Exercise instructions: Transcribe the excerpted text beginning at "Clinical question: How". Stop after "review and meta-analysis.".

Excerpted text:
------
Clinical question: How effective are multicomponent, nonpharmacological interventions at reducing delirium and preventing poor outcomes?
Background: Delirium is an acute disorder with significant morbidity and mortality. Systemic reviews and clinical guidelines recommend targeted, multicomponent, nonpharmacologic strategies for prevention. The Hospital Elder Life Program (HELP) uses an interdisciplinary team to implement nonpharmacologic interventions, such as reorientation, early mobilization, therapeutic activities, hydration, nutrition, sleep strategies, and hearing and vision adaptation. Trials of nonpharmacological strategies to prevent this disorder have been limited to small-scale studies.
Study design: Systemic literature review and meta-analysis.
Synopsis: Fourteen studies involving 12 unique interventions were identified and results were pooled for meta-analysis, with primary outcomes being incidence and falls. Secondary outcomes were length of stay, institutionalization, and change in functional or cognitive status. Eleven studies were found to have demonstrated significant reductions in delirium incidence (odds ratio [OR], 0.47; 95% CI, 0.38-0.58), with four trials reducing delirium incidence by 44% (OR, 0.56; 95%CI, 0.42-0.76). Four studies demonstrated a significant decrease in the rate of falls (OR, 0.38; 95% CI, 0.25-0.60), with two studies reducing falls by 64% (OR, 0.36; 95% CI, 0.22-0.61). Institutionalization and length of stay did not demonstrate statistical significance between the two groups.
------
Data section:
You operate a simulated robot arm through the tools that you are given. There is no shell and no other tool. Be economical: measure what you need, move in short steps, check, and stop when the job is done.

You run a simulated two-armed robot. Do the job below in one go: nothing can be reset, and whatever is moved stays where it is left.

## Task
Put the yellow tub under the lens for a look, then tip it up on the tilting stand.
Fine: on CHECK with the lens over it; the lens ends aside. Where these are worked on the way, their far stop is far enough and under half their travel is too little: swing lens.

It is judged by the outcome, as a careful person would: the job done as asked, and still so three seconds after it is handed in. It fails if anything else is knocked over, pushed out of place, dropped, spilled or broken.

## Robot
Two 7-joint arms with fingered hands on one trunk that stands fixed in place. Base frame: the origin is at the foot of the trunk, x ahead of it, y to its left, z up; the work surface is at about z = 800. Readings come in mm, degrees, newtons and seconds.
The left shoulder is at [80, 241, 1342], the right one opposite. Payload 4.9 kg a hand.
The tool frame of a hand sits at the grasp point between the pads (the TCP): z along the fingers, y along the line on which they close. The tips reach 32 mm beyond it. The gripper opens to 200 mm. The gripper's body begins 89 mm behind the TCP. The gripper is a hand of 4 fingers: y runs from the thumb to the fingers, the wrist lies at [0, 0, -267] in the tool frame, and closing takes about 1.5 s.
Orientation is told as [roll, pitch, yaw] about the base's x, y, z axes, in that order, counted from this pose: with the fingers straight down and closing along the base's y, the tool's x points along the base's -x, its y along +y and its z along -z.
------
Problem solution:
Clinical question: How effective are multicomponent, nonpharmacological interventions at reducing delirium and preventing poor outcomes?
Background: Delirium is an acute disorder with significant morbidity and mortality. Systemic reviews and clinical guidelines recommend targeted, multicomponent, nonpharmacologic strategies for prevention. The Hospital Elder Life Program (HELP) uses an interdisciplinary team to implement nonpharmacologic interventions, such as reorientation, early mobilization, therapeutic activities, hydration, nutrition, sleep strategies, and hearing and vision adaptation. Trials of nonpharmacological strategies to prevent this disorder have been limited to small-scale studies.
Study design: Systemic literature review and meta-analysis.